Duffy lawsuit provides opportunity to make Senate accountable
Judge’s ruling could cut scope of senators’ privilege, protect staff, Daniel Tsai writes.
Ontario Superior Court Justice Sally Gomery has a pivotal opportunity to reform and make the Senate an accountable institution to Canadians. Appointed in July 2017, Justice Gomery is a former insurance and medical malpractice litigator and the daughter of retired Justice John Gomery, who led the commission into the Liberal expenses scandal that shone a spotlight on political payoffs and contributed to the federal Liberal Party’s defeat in 2006.
Sally Gomery now has a chance to make her own significant mark on a political institution with her ruling in Mike Duffy’s legal case against the Senate — by significantly advancing Senate reform and accountability to Canadians.
While the Duffy case pertains to the senator’s acquittal of 31 charges of fraud and breach of trust and the Senate’s conduct in that case, it has far broader implications for women and ensuring the Senate becomes accountable and transparent.
At issue is the Senate’s position that the centuries-old convention of parliamentary privilege gives it the exclusive right to discipline itself and act as it wishes toward its own members, without any oversight from the judiciary or Canadian law, including where there is coercion or lack of due process.
As a result, this means there is no rule of law or judicial oversight in the Senate, since the Senate can change its rules arbitrarily depending on which members control or can influence certain committees. That upends the principles of justice and democracy. This lack of oversight runs against basic constitutional law principles of the charter and the need for the rule of law and due process.

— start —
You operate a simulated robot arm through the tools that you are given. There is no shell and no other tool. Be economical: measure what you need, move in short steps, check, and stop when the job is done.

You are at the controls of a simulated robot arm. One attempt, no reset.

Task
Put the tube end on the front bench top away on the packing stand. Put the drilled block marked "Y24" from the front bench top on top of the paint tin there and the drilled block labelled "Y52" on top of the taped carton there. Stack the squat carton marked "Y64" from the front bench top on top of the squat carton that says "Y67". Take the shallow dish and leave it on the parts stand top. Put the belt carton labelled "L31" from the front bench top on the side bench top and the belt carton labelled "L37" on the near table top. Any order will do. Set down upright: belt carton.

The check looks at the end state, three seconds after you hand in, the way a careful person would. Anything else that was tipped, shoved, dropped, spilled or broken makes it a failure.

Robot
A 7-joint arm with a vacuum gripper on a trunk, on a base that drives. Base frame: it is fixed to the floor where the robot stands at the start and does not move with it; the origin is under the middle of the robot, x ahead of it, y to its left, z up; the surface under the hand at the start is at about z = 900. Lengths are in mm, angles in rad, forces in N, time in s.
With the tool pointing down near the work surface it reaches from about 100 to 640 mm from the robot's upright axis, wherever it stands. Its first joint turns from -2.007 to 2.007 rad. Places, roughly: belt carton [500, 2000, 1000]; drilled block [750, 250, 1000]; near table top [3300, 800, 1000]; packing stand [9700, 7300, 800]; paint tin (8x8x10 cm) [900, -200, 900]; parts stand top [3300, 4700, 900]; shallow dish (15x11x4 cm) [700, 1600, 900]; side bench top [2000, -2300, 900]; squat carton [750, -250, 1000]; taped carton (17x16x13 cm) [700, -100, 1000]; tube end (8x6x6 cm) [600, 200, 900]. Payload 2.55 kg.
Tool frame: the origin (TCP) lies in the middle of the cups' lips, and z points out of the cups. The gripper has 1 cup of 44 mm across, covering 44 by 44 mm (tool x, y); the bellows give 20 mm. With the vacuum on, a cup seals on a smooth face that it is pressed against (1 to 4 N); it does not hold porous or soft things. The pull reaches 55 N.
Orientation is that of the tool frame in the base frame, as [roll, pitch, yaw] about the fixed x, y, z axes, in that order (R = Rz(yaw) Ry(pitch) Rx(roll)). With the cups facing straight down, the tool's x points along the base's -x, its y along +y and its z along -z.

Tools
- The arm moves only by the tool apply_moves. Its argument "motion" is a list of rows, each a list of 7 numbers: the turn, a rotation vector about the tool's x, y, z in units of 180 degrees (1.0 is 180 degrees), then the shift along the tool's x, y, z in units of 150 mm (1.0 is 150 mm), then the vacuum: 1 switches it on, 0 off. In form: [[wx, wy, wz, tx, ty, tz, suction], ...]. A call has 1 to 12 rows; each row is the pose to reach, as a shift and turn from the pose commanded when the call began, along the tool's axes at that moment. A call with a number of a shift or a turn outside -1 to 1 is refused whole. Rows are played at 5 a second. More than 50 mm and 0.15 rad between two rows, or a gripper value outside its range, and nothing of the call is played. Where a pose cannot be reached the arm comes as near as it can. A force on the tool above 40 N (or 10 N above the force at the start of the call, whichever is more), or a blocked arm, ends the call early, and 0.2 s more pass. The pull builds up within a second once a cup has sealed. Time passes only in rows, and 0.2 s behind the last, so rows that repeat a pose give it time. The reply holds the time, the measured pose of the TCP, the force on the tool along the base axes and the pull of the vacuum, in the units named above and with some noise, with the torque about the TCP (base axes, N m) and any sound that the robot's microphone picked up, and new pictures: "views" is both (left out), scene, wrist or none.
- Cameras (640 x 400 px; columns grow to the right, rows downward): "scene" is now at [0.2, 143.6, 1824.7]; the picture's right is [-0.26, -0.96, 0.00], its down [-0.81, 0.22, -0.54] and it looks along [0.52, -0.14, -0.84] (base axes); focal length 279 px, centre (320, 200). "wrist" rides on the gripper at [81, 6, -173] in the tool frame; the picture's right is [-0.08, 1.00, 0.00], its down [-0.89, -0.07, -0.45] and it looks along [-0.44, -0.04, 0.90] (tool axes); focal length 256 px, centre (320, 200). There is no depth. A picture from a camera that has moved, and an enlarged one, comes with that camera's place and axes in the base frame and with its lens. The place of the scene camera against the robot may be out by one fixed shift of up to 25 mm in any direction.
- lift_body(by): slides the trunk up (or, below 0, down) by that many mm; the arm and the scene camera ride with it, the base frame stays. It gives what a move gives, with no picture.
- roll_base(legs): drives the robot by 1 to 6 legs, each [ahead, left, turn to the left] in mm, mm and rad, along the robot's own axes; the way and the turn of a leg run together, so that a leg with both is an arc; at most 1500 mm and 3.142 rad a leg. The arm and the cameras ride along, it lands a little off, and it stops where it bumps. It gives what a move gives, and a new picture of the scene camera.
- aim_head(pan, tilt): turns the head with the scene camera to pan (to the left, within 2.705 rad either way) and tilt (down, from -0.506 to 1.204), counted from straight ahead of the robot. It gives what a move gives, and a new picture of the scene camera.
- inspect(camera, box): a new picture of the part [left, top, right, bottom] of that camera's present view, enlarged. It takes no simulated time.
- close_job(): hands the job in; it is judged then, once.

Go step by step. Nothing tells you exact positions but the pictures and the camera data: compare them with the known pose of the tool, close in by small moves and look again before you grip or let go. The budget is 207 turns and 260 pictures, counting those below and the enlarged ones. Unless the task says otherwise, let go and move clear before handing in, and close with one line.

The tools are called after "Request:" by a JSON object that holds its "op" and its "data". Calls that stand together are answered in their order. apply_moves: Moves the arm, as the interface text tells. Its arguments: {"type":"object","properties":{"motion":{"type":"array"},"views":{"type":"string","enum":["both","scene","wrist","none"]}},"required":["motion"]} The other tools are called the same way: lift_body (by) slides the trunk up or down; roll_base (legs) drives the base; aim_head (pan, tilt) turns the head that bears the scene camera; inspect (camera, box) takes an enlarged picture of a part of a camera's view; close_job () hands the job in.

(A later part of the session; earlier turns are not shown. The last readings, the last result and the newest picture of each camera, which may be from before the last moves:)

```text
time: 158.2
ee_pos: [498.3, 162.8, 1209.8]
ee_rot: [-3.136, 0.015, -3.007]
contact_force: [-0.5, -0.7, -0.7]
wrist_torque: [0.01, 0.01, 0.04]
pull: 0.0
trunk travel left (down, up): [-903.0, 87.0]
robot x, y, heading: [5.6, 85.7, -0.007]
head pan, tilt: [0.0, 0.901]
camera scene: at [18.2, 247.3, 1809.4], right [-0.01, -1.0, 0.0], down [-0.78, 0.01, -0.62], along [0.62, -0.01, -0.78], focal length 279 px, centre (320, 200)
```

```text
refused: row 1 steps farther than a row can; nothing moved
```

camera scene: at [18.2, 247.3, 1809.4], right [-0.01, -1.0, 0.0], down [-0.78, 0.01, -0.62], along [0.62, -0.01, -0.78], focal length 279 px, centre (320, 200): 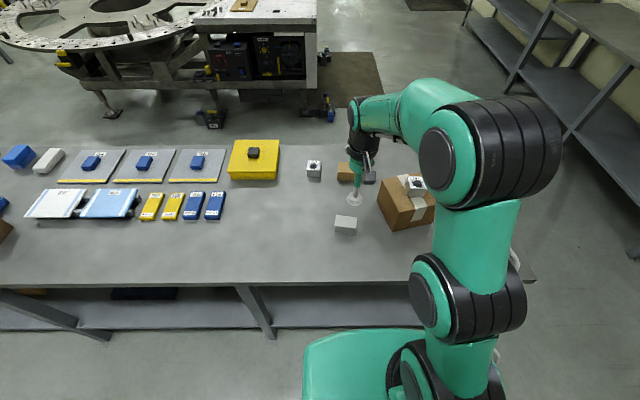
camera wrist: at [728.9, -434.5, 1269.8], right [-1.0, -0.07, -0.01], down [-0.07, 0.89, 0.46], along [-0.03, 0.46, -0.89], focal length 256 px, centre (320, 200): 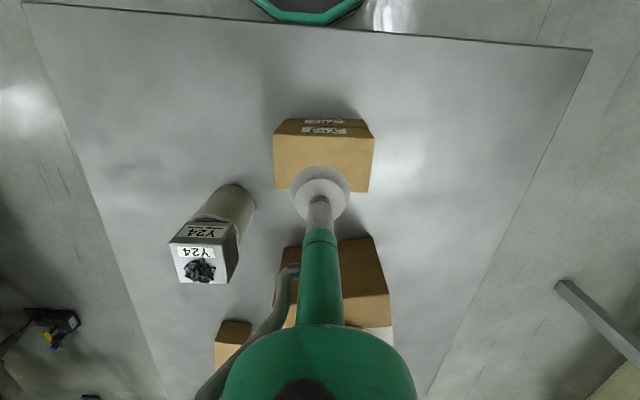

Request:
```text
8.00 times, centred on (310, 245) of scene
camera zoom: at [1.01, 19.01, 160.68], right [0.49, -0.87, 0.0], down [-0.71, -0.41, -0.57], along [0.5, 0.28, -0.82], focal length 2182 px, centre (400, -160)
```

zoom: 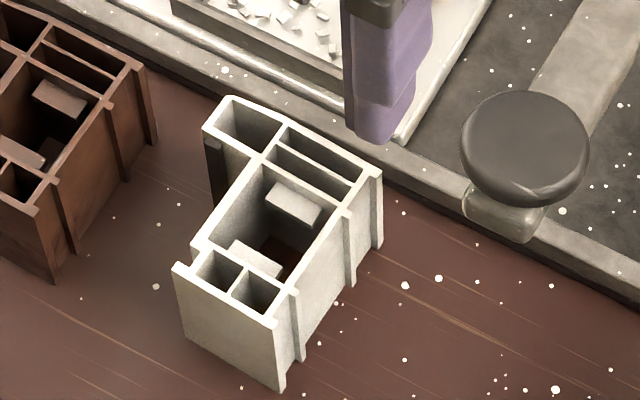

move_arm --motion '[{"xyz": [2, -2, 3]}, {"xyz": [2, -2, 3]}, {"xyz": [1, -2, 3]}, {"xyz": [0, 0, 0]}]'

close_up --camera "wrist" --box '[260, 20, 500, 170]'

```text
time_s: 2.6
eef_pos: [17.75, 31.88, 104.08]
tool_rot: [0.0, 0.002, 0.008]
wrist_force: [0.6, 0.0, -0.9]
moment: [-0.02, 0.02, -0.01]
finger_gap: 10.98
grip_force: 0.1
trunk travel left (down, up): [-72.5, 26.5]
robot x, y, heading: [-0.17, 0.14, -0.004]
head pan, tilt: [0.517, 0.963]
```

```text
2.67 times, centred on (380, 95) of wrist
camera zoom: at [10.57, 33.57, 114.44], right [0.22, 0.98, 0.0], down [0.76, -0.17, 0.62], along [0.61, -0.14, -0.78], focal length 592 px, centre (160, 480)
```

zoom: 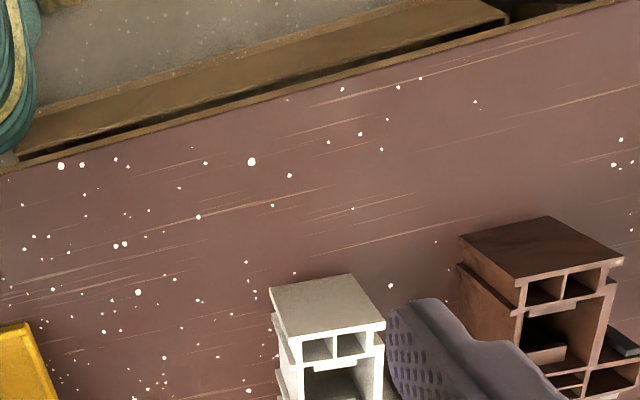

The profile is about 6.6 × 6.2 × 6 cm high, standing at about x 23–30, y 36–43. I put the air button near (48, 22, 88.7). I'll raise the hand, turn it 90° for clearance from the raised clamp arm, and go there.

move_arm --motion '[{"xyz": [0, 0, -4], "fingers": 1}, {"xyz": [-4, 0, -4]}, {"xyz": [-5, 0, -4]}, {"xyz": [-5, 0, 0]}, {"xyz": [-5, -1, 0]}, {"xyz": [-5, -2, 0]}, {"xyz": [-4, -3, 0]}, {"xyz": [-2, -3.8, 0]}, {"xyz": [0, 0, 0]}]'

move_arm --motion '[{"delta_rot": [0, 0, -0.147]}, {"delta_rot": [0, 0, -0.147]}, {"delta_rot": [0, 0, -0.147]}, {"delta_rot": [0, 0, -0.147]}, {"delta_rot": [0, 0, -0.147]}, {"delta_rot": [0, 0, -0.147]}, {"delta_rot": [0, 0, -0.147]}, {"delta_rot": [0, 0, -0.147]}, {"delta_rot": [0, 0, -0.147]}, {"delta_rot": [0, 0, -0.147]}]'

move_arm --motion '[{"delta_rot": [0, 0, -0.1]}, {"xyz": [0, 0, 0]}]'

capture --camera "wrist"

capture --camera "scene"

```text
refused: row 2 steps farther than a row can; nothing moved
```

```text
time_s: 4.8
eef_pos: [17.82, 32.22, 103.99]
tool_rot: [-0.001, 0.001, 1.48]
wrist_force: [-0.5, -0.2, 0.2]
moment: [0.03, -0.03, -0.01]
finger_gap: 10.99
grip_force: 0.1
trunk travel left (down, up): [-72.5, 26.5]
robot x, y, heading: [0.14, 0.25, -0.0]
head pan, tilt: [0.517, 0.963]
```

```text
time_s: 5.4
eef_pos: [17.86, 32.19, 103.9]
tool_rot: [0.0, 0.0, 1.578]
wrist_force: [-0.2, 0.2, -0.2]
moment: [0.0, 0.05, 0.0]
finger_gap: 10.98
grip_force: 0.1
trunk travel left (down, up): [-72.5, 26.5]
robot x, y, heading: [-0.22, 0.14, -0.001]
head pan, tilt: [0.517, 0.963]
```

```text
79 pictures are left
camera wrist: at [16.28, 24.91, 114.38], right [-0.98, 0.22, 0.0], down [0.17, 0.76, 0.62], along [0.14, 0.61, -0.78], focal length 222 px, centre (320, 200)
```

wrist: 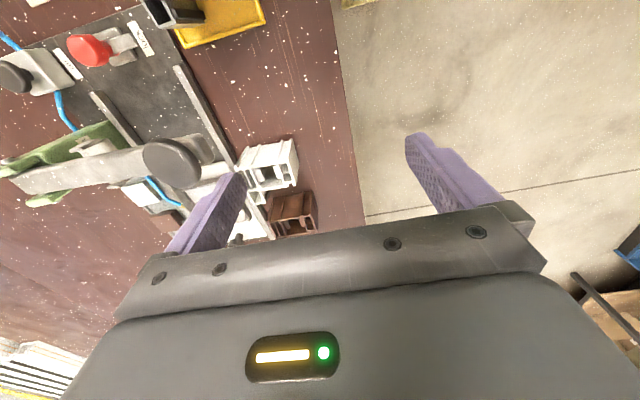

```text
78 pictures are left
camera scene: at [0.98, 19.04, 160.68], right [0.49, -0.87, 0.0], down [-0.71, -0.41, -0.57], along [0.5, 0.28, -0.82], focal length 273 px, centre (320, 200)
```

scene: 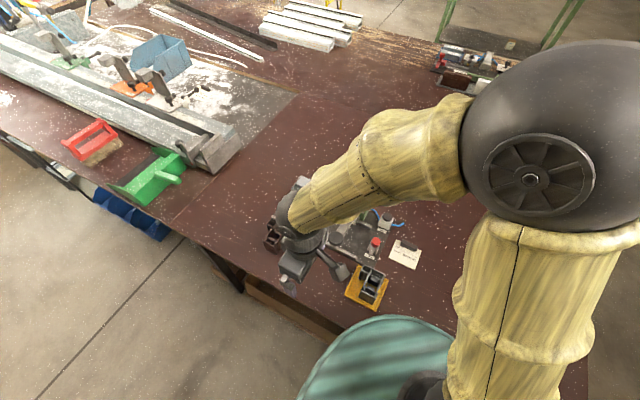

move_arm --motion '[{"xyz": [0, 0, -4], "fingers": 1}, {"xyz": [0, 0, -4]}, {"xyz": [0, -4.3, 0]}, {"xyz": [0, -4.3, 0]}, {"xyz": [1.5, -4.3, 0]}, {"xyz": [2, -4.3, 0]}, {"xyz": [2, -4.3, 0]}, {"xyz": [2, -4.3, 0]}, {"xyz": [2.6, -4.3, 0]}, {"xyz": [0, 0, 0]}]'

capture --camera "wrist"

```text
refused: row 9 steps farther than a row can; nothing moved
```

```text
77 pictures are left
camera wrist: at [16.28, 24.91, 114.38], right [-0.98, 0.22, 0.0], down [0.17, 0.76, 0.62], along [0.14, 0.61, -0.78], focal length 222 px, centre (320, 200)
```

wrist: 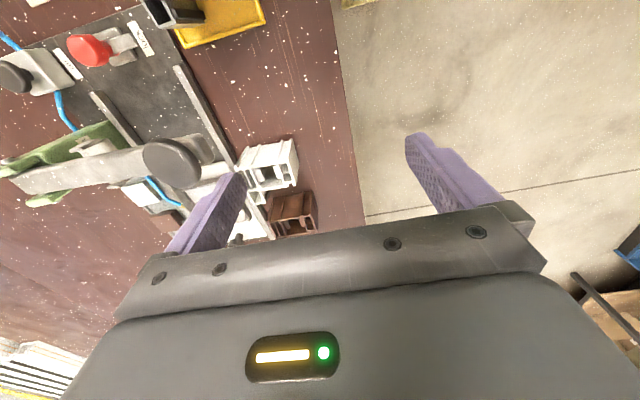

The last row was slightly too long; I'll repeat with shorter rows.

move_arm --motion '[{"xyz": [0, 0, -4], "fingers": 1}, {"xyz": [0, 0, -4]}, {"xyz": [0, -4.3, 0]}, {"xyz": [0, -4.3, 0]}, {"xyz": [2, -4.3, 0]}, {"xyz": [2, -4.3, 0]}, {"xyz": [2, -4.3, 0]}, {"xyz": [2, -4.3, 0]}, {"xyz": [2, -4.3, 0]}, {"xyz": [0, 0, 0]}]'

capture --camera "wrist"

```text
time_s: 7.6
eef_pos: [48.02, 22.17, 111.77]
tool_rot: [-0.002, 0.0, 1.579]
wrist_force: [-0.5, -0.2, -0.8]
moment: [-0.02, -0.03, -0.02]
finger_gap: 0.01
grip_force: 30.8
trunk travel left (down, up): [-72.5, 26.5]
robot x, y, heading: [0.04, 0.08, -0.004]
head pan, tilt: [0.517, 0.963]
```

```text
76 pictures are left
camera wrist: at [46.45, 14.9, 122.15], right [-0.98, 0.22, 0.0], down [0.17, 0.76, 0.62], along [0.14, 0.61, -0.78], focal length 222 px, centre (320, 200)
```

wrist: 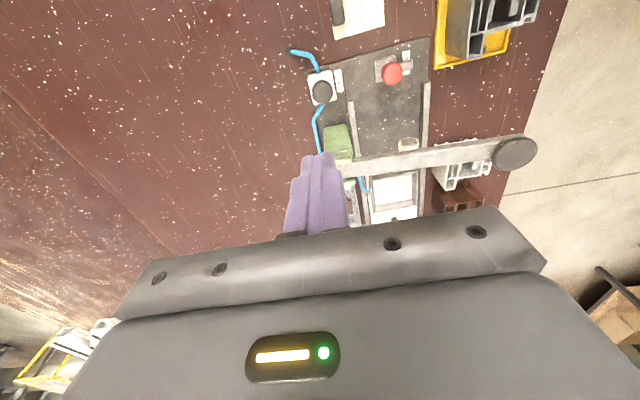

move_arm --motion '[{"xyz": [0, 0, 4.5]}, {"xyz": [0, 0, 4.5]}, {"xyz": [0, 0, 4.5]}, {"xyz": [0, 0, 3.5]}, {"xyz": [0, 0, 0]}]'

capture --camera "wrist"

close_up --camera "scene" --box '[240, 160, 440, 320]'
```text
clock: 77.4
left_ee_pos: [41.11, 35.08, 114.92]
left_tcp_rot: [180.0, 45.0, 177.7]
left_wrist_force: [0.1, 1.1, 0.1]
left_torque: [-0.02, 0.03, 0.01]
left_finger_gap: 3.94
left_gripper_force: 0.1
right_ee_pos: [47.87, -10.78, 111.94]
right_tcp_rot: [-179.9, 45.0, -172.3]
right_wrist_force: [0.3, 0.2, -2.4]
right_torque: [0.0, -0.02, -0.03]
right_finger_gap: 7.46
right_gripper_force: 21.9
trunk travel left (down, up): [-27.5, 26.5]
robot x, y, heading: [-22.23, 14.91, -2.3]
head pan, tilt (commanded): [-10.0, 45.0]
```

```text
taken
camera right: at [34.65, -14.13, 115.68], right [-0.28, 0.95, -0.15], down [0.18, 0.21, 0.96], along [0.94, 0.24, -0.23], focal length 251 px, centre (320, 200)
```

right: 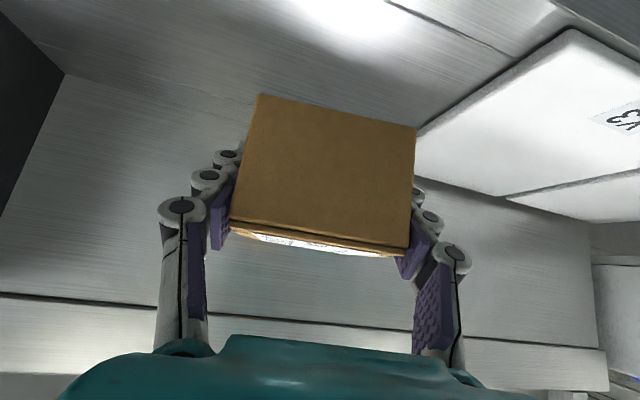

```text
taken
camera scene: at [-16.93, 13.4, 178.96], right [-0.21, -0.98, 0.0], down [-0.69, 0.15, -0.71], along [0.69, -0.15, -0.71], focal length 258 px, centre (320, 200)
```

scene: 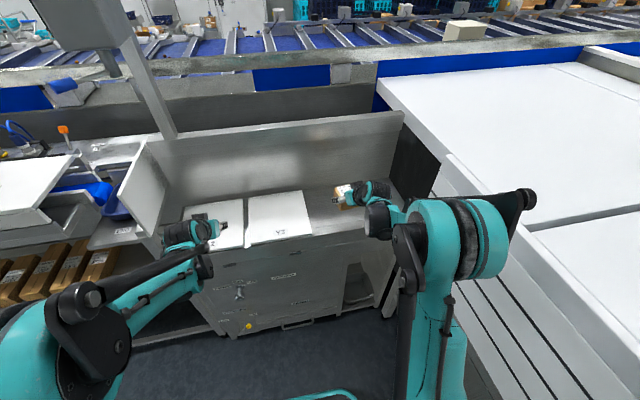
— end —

Lawyer for the Senate, Maxime Faille, argued that the Senate can only be checked by the courts in relation to criminal cases, but that privilege extends to the Senate in all other matters.
However, that jurisdiction of criminal cases is a narrow application of accountability to the law, allowing senators to run amok in all other cases. Canadians expect that the full set of laws should apply to the Senate, including sexual harassment, long rumoured to be a rampant problem on the Hill.
Parliamentary privilege fails to protect Senate staffers from abuse because it allows only for selfregulation to the cost of external oversight, due process, and accountability. Instead of having a judge, the auditor general, or some other neutral party regulating the Senate on all matters relating to discipline of members, the Senate can change any rules on a whim depending on which members control the committees or the Senate. It is an old boys’ club that protects the boys.
Prime Minister Justin Trudeau has tried to reform the Senate by appointing independent senators to make it more accountable, but so far with little success. Sen. Peter Harder, who represents the governing Liberals in the Senate, noted that “powerful senators
... may protect their own allies, shelter the Senate from scrutiny or even, in an overtly partisan context, settle political scores.”
In the original criminal case involving Duffy, Justice Charles Vaillancourt found that there was a conspiracy against Duffy that was political in nature and amounted to extortion.
In frustration with the Senate, Sen. Marilou Mcphedran responded to the rampant allegations of sexual harassment by senators toward staffers by setting up a confidential email address for complaints, and even dedicated part of her office budget for legal fees for those who have been harassed. There have already been a few notable resignations, including former Conservative-turned independent senator Don Meredith who resigned due to a sexual relationship with a teenager and former Liberal senator Colin Kenny who was accused by a former staffer of sexual harassment but was cleared by an independent investigator.
Justice Gomery now has a chance to significantly reduce the scope of parliamentary privilege, so senators do not have carte blanche to behave badly and hide behind parliamentary privilege. She can also protect the rights of women.
By limiting parliamentary privilege to legislating and debating laws, the Senate can be held accountable to do the work of legislating, and earn back the people’s trust and respect.